Slapped cheek syndrome is known as the “fifth” disease. It is a viral infection and it is very common in children. However, it is possible to have it at a different age as well. Most commonly, children between the age of 3 and 15 will get it. It seems more prevalent during late winter and early spring months. Slapped cheek disease is characterized by the bright red rash on the cheeks of the person who has it, which is where the name comes from.
What Is Fifth Disease?
Fifth disease is an illness that develops in three main stages. The first stage is when patients usually develop a sore throat, headache, fever, itchy skin, an upset stomach and feel very tired. At the second stage, the tell-tale slapped cheeks rash starts to occur, sometime still accompanies by the signs and symptoms of the first stage. In the third and last stage, the rash will spread to other parts of the bodies, generally the chest, back, neck and stomach. In adults, it is more common for the second stage to be less noticeable and for the rash to occur on the extremities.
Slapped Cheek Treatment
Usually, this disease does not require any treatment at all. It is a mild condition and often has no effects other than the red marks, which pass after a few days. If children develop a fever or find the rash itchy, paracetamol and antihistamines could be used. In adults, it is more common to also develop some stiffness and aches in the joints, and it may be useful here to also take some ibuprofen or other NSAIDs (non-steroidal anti-inflammatory drugs). If the temperature of the patient rises above 39 degrees or if the symptoms suddenly get worse, it is time to see a medical professional.
Slapped Cheek Causes
Slapped cheek syndrome is caused by a virus, which is parvovirus B19. The slapped cheek virus is airborne, which means it is spread through coughs and sneezes, just like the flu and the common cold. It is very easy to spread the illness about, unfortunately. On the plus side, you should only be able to get slapped cheek once and it is unlikely that any serious symptoms were to happen.

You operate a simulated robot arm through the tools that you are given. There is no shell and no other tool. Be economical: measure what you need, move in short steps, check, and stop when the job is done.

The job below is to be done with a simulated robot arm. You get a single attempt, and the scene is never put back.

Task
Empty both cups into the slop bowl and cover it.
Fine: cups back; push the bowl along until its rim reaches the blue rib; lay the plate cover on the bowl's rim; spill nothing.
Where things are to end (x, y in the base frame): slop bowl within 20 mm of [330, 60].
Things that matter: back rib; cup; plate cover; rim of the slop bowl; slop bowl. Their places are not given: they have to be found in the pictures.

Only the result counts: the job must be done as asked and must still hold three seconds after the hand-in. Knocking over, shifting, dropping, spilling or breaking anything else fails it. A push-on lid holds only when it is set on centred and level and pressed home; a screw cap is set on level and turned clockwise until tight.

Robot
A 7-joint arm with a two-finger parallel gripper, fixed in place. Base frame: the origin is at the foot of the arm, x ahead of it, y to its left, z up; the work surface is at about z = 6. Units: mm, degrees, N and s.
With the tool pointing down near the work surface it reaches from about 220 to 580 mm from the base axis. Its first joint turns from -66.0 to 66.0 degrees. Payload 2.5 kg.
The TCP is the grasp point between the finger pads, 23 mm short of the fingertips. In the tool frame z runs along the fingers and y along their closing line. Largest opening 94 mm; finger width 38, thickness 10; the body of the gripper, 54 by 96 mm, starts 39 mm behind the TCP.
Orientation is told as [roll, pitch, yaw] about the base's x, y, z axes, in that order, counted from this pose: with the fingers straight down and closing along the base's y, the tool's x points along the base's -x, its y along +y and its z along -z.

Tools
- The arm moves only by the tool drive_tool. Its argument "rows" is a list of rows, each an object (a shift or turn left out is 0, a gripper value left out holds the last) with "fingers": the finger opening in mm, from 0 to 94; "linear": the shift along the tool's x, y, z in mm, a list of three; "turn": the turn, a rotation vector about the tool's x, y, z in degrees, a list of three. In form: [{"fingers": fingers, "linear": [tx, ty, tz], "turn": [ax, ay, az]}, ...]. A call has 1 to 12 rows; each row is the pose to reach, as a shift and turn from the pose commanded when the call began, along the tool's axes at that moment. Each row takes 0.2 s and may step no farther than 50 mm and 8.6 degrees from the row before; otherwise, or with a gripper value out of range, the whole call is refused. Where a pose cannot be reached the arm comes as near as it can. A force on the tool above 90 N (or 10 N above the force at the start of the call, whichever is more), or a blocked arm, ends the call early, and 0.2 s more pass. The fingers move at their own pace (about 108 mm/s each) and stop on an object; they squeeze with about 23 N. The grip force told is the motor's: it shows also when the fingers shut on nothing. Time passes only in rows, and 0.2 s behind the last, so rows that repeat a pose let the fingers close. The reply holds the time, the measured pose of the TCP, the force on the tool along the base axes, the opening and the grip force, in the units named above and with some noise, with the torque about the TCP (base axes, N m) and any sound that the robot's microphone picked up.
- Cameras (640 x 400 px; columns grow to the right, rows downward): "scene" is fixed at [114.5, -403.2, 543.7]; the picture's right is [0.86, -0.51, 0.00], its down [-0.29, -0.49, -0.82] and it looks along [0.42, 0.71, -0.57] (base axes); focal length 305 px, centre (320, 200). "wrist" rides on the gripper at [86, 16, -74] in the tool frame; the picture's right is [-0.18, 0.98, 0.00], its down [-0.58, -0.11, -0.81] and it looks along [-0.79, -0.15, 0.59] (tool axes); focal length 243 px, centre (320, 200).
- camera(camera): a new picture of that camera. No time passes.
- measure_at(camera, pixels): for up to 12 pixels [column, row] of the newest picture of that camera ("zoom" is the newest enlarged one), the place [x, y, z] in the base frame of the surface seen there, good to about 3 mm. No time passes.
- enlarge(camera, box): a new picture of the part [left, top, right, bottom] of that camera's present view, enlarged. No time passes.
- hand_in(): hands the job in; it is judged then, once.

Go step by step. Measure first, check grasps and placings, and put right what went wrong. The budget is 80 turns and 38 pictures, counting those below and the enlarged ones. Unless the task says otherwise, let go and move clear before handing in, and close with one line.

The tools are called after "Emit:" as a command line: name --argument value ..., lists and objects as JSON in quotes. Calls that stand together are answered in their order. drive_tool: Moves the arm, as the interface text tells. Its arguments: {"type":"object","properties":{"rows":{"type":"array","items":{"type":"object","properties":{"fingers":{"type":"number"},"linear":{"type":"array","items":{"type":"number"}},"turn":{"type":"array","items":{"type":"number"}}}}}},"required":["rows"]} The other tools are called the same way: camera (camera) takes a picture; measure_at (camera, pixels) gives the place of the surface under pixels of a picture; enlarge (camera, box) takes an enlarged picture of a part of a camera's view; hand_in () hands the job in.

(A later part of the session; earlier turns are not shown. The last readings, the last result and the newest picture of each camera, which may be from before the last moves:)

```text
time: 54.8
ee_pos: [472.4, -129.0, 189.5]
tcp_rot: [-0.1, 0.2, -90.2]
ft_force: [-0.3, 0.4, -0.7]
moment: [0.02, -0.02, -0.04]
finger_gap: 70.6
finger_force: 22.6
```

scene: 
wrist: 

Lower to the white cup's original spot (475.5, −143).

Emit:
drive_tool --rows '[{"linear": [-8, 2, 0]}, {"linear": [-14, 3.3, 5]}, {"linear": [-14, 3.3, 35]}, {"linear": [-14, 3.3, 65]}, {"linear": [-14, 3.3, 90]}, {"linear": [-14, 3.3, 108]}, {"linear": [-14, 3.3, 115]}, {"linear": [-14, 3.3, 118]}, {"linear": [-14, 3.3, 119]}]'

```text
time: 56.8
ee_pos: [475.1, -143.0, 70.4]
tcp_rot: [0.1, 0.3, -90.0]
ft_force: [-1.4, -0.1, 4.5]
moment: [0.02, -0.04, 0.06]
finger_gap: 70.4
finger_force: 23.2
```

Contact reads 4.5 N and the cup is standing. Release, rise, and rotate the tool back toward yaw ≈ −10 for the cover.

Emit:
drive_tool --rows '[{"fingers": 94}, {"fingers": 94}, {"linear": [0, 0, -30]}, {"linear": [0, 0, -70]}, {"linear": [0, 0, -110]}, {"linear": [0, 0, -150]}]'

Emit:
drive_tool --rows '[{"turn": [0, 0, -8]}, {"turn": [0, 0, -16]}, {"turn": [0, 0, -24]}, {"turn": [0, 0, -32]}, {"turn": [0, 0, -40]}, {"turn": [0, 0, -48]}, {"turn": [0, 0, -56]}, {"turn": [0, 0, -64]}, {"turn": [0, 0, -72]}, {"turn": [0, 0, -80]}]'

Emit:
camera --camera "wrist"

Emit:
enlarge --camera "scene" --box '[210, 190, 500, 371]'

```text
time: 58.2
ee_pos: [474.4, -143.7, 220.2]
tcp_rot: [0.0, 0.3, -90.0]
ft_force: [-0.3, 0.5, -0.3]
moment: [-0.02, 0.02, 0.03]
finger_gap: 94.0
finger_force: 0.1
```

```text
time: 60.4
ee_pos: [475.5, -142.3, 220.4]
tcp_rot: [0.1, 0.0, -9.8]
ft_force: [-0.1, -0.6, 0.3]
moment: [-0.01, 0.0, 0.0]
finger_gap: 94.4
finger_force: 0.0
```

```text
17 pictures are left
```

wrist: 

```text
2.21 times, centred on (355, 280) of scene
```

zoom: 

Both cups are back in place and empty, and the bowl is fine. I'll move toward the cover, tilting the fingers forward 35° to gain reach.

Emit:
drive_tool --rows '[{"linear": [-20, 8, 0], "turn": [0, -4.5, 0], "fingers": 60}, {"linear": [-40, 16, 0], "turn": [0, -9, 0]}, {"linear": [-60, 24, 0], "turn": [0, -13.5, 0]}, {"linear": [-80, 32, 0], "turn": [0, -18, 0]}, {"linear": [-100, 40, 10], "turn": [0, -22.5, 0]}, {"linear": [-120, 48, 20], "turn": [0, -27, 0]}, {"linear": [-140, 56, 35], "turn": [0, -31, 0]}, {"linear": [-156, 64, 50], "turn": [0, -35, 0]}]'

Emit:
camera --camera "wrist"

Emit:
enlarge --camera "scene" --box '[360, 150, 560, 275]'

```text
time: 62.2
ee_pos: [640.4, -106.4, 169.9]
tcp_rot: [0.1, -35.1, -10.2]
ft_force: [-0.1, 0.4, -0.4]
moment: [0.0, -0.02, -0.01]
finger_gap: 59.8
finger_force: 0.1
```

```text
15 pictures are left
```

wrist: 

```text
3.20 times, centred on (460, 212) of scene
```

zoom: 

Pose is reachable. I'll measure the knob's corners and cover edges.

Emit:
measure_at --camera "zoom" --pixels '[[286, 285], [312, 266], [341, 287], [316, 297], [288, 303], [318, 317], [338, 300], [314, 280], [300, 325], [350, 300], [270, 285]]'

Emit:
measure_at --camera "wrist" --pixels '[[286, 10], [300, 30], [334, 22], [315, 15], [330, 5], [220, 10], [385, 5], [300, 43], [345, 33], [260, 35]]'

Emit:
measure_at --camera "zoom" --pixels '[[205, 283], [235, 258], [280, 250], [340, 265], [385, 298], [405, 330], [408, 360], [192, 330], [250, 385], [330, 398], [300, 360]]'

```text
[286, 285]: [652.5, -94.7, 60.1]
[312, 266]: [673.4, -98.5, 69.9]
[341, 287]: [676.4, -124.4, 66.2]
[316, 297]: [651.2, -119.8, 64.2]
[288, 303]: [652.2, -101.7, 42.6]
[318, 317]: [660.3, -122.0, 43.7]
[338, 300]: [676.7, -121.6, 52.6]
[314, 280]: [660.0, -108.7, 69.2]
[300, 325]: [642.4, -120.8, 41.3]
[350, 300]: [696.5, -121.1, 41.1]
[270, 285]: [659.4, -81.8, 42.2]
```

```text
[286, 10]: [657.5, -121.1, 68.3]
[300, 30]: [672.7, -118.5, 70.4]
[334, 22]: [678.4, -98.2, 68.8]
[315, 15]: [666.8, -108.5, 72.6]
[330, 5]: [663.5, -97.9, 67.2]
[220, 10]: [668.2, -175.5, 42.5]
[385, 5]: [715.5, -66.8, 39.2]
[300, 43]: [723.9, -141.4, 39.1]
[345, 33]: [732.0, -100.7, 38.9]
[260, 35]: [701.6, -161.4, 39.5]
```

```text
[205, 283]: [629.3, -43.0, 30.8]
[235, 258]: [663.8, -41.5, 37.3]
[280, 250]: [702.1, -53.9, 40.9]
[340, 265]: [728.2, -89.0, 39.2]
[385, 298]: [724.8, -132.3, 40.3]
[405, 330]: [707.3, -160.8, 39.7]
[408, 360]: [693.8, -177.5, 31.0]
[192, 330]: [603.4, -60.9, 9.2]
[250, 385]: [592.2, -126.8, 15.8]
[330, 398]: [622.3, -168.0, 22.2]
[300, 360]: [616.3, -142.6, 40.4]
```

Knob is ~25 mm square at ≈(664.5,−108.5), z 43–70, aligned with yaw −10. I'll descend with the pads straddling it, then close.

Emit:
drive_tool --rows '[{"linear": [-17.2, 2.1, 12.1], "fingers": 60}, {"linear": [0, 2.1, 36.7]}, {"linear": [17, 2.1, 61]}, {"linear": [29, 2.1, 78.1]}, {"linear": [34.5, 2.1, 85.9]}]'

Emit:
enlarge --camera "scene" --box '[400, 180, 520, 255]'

Slapped Cheek Complications
It is very rare for complications to occur as a result of slapped cheek. However, the following three things have been noticed on rare occasions:
• Those with rare blood disorders, like sickle cell anemia, are more likely to develop complications. With sickle cell, people do not have sufficient red blood cells, which means the immune system is left severely compromised.
• Pregnant women with low immunity are also at risk. The Parvovirus B19 has been linked to anemia, not in the least because the unborn child can become anemic.
• People with a weakened or compromised immune system, such as those with HIV or those going through chemotherapy. With these people, slapped cheek can take far longer to heal and the symptoms of the infection can be much more severe.
If you are in one of these high risk groups and develop suspected fifth disease, you must seek medical attention as soon as possible. You may require hospital treatment including a blood transfusion as treatment for slap cheek.